-- begin --

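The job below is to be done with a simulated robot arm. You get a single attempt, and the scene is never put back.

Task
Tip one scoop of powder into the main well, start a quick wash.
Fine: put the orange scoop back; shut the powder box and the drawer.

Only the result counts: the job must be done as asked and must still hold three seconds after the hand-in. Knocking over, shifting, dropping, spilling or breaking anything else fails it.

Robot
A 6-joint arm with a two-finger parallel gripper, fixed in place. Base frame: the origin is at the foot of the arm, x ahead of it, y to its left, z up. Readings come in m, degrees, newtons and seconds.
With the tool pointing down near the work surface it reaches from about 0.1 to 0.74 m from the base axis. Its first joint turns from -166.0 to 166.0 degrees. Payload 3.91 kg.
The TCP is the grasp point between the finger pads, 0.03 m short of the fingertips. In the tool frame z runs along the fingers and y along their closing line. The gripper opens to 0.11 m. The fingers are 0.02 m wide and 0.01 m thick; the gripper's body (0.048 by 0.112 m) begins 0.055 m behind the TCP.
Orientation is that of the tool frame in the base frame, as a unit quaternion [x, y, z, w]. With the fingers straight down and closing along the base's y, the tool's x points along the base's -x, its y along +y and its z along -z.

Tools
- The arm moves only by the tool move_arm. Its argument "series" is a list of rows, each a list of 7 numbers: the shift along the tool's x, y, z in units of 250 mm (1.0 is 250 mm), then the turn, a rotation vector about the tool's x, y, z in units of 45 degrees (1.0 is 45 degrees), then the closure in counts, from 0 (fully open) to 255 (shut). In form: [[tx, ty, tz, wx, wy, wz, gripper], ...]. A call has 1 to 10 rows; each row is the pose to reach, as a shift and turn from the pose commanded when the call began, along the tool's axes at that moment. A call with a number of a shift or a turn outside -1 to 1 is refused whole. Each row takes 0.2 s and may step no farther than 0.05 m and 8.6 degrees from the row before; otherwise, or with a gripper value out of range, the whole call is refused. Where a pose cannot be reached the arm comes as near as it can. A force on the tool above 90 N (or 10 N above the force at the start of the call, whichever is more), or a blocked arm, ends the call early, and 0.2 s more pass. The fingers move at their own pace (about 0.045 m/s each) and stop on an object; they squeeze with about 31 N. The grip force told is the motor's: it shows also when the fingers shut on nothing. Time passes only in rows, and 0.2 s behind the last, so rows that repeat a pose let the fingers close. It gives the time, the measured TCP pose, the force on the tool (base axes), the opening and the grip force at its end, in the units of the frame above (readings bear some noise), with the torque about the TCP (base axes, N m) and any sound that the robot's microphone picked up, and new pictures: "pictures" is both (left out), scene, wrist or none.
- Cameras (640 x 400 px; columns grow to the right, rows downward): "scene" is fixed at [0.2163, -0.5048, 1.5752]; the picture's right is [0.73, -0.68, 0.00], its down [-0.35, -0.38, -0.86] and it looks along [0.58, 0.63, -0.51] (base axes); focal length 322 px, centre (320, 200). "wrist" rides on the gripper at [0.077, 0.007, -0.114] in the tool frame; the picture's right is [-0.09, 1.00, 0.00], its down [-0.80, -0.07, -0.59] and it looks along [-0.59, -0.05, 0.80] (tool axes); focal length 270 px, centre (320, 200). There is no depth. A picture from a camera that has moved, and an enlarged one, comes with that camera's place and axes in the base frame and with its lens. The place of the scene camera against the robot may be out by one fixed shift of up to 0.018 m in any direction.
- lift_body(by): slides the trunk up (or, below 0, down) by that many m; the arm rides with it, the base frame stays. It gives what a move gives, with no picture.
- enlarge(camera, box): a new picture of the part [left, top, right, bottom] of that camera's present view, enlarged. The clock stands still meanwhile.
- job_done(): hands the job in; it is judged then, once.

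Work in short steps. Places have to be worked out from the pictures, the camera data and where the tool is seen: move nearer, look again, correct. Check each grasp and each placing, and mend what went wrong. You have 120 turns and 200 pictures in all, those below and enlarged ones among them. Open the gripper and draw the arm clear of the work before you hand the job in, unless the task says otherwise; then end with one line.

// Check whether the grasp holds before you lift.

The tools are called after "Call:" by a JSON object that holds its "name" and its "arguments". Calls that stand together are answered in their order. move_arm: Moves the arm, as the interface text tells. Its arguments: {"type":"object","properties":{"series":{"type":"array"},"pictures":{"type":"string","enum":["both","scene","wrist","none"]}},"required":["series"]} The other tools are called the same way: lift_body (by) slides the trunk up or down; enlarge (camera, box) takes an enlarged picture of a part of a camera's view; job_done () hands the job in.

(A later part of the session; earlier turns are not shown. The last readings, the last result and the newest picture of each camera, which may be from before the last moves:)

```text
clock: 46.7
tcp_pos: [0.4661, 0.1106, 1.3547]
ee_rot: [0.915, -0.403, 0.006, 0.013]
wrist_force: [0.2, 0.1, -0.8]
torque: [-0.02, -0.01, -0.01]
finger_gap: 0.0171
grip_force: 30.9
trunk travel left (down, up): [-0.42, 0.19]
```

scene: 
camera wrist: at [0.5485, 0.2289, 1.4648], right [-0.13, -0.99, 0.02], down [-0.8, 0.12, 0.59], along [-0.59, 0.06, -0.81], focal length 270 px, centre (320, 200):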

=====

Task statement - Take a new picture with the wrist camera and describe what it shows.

-- end --

Task statement - In the listing, find every line containing the word "start" and list it.

Final result -
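Tip one scoop of powder into the main well, start a quick wash.
- The arm moves only by the tool move_arm. Its argument "series" is a list of rows, each a list of 7 numbers: the shift along the tool's x, y, z in units of 250 mm (1.0 is 250 mm), then the turn, a rotation vector about the tool's x, y, z in units of 45 degrees (1.0 is 45 degrees), then the closure in counts, from 0 (fully open) to 255 (shut). In form: [[tx, ty, tz, wx, wy, wz, gripper], ...]. A call has 1 to 10 rows; each row is the pose to reach, as a shift and turn from the pose commanded when the call began, along the tool's axes at that moment. A call with a number of a shift or a turn outside -1 to 1 is refused whole. Each row takes 0.2 s and may step no farther than 0.05 m and 8.6 degrees from the row before; otherwise, or with a gripper value out of range, the whole call is refused. Where a pose cannot be reached the arm comes as near as it can. A force on the tool above 90 N (or 10 N above the force at the start of the call, whichever is more), or a blocked arm, ends the call early, and 0.2 s more pass. The fingers move at their own pace (about 0.045 m/s each) and stop on an object; they squeeze with about 31 N. The grip force told is the motor's: it shows also when the fingers shut on nothing. Time passes only in rows, and 0.2 s behind the last, so rows that repeat a pose let the fingers close. It gives the time, the measured TCP pose, the force on the tool (base axes), the opening and the grip force at its end, in the units of the frame above (readings bear some noise), with the torque about the TCP (base axes, N m) and any sound that the robot's microphone picked up, and new pictures: "pictures" is both (left out), scene, wrist or none.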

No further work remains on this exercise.